Turkey and its partners to compensate for US withdrawal from UNRWA: Turkish FM
Turkey, along with Germany, Japan, Sweden and EU will hold a meeting in New York on the sidelines of the United Nations General Assembly in late September in order to discuss the compensation of aid to Palestinian refugees after the United States canceled all funding to UNRWA, the U.N.’s cash-strapped Palestinian refugee agency.
“We are trying to close the gap. We will make efforts not to leave Palestinian refugees alone,” Foreign Minister Mevlüt Çavuşoğlu said on Sept. 18 at a four-way press conference with Turkish and Jordanian ministers of foreign affairs and trade, which aimed to boost bilateral trade opportunities.
Jordanian Foreign Minister Ayman Safadi said nearly 5 million Palestinian refugees are being effected by the U.S. decision.
On Aug. 31, Washington cut all of its funding to the UNRWA, to which the U.S. had been—by far—the largest contributor. Established in 1949, the UNRWA provides critical aid to Palestinian refugees in the blockaded Gaza Strip, the Israeli-occupied West Bank, Jordan, Lebanon and Syria.
Washington recently revoked the residency visa of Husam Zomlot, head of the PLO’s general delegation to the U.S., and those of his family, while also freezing the diplomat’s bank accounts. The move came shortly after the U.S. administration announced the closure of the PLO’s Washington office, which also serves as a Palestinian embassy.
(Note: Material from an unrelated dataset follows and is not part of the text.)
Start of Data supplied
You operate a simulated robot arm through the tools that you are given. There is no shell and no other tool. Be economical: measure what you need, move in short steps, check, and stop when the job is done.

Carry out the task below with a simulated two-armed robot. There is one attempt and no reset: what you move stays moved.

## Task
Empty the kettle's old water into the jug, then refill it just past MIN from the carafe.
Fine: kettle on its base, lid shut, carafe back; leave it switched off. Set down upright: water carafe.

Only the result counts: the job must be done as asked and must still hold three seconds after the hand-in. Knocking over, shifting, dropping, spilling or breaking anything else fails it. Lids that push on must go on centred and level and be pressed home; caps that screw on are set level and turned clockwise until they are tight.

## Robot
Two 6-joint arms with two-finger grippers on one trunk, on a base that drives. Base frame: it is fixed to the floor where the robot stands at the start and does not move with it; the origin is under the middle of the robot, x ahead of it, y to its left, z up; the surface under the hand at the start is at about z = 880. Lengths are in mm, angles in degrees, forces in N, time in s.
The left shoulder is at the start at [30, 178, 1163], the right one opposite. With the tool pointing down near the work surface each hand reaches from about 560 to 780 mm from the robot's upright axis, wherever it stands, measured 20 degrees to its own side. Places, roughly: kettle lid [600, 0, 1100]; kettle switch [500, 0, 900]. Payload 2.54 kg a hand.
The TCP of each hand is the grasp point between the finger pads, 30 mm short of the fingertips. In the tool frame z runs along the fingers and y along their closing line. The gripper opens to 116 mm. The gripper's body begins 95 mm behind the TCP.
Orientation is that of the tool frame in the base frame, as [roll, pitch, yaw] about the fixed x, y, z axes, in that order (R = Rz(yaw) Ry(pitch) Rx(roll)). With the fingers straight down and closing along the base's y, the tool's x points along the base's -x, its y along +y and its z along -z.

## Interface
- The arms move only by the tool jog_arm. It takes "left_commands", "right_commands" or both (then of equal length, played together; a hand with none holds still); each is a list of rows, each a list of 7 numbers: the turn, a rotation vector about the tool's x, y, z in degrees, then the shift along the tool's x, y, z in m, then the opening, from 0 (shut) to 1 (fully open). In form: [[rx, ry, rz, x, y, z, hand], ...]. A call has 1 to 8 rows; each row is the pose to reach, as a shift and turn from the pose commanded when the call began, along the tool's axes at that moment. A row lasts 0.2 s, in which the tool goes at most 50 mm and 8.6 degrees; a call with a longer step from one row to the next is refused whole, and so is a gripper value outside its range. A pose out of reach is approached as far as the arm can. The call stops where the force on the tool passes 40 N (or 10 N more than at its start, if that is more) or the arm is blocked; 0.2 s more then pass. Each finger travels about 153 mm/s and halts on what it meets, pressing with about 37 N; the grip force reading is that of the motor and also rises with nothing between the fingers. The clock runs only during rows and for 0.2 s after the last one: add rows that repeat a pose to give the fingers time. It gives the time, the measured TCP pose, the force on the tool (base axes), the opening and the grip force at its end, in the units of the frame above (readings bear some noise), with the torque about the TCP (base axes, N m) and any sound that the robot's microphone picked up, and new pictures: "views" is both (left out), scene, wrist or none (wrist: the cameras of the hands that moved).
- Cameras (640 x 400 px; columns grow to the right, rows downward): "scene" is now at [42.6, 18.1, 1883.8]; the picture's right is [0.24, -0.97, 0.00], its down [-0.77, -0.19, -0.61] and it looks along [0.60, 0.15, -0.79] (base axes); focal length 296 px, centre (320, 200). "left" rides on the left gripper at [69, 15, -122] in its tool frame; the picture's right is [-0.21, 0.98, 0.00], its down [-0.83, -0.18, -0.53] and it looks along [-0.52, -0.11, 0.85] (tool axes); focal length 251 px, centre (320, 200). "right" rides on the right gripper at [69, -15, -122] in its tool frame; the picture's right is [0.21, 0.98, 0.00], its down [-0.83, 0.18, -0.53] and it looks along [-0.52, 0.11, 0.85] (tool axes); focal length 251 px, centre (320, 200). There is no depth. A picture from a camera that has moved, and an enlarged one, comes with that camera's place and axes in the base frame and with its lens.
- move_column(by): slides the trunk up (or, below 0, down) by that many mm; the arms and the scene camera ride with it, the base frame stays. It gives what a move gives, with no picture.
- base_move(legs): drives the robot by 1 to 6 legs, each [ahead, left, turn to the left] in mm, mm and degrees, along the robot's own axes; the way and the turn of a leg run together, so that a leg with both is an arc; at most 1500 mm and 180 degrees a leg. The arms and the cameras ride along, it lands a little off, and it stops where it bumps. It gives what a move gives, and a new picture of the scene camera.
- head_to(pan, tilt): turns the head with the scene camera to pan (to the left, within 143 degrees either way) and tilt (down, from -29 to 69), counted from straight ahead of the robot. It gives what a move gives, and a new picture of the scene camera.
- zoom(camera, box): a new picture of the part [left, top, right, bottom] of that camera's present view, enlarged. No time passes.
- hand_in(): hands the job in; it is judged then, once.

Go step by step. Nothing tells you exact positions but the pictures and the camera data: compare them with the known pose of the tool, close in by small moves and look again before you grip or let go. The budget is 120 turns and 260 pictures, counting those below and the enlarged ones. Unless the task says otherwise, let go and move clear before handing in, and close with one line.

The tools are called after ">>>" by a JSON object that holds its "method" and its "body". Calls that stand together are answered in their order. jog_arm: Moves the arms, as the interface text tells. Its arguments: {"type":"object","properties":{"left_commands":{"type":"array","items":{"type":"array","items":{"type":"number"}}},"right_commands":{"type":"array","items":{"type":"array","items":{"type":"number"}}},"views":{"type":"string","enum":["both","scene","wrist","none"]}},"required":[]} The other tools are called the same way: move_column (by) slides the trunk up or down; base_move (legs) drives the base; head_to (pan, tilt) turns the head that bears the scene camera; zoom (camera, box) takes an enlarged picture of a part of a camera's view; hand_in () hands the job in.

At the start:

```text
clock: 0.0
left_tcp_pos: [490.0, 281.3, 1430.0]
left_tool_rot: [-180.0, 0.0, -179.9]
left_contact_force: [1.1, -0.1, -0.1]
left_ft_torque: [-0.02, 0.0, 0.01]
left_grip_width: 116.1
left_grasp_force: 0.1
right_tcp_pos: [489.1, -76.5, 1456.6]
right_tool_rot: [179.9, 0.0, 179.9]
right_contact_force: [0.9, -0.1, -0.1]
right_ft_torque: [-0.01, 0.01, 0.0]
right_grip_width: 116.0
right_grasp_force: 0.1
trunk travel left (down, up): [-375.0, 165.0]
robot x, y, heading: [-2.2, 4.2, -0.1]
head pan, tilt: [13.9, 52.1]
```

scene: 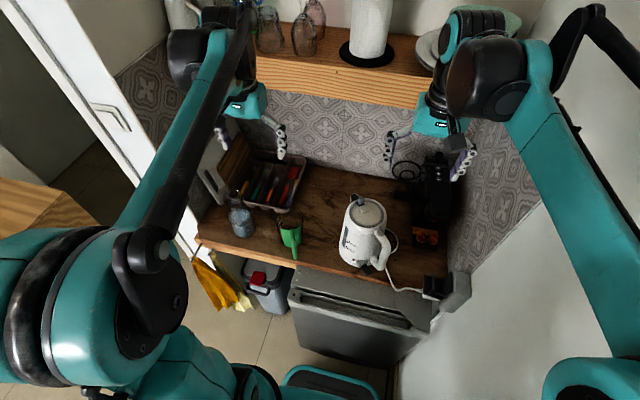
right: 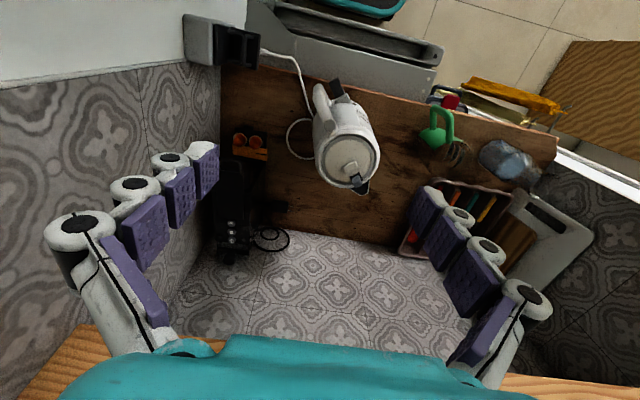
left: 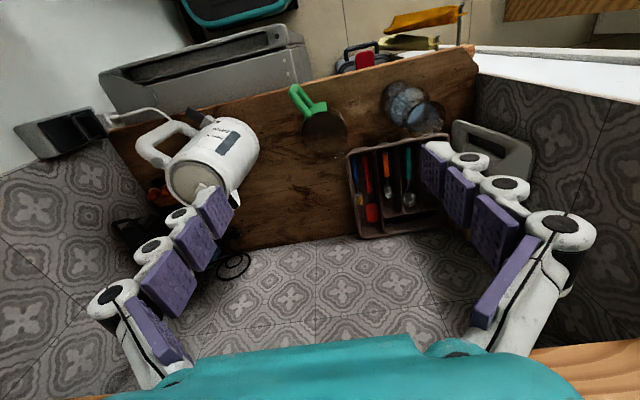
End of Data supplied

The decision also comes as the U.S. administration prepares to unveil a controversial Middle East peace plan, details of which have been yet to be made public.
Hanan Ashrawi, a member of the PLO’s Executive Committee, slammed the U.S. move against the diplomat.
“As if the announcement that the U.S. would close our office in Washington D.C. was not enough, this vindictive action by the Trump administration is spiteful,” Ashrawi said in a Sept. 17 statement carried by Palestine’s official Wafa news agency.
“The U.S. has taken its attempts to pressure and blackmail the Palestinians to a new level,” she added.
“By deliberately targeting the family of Ambassador Zomlot, the U.S. administration has gone from cruel punishment to revenge against the Palestinians and their leadership—even to the point of causing hardship to their innocent children and families,” Ashrawi said.
Separately, Gaza’s Health Ministry said on Sept. 18 that 26 Palestinians were wounded by Israeli gunfire during a mass protest on the border with Israel.
Thousands gathered on Sept. 17 on the beach along the border fence separating the Gaza Strip and Israel to demonstrate against Egypt and Israel’s blockade.
The Israeli military said protesters burned tires and threw rocks and explosives at troops on the border, who responded with tear gas and live fire.
Hamas, which has ruled Gaza since 2007, has led weekly protests since March to lift the blockade that has crippled the territory’s economy.
The ministry also said early on Sept. 18 that paramedics recovered two bodies after an overnight Israeli airstrike near the perimeter fence with Israel.
The Israeli army said an aircraft targeted Palestinians who approached the fence and placed what the military said was a suspicious object.
In the occupied West Bank, a Palestinian died after being arrested during a raid, the Israeli army said on Sept. 18, with his family accusing soldiers of beating him.
The army confirmed the death of Mohammed Khatib, 24, in custody but said he had not resisted arrest.
“The army apprehended a Palestinian suspected of hostile activities in Beit Rima during the night,” an army spokeswoman told Agence France-Presse, referring to a village north of Ramallah.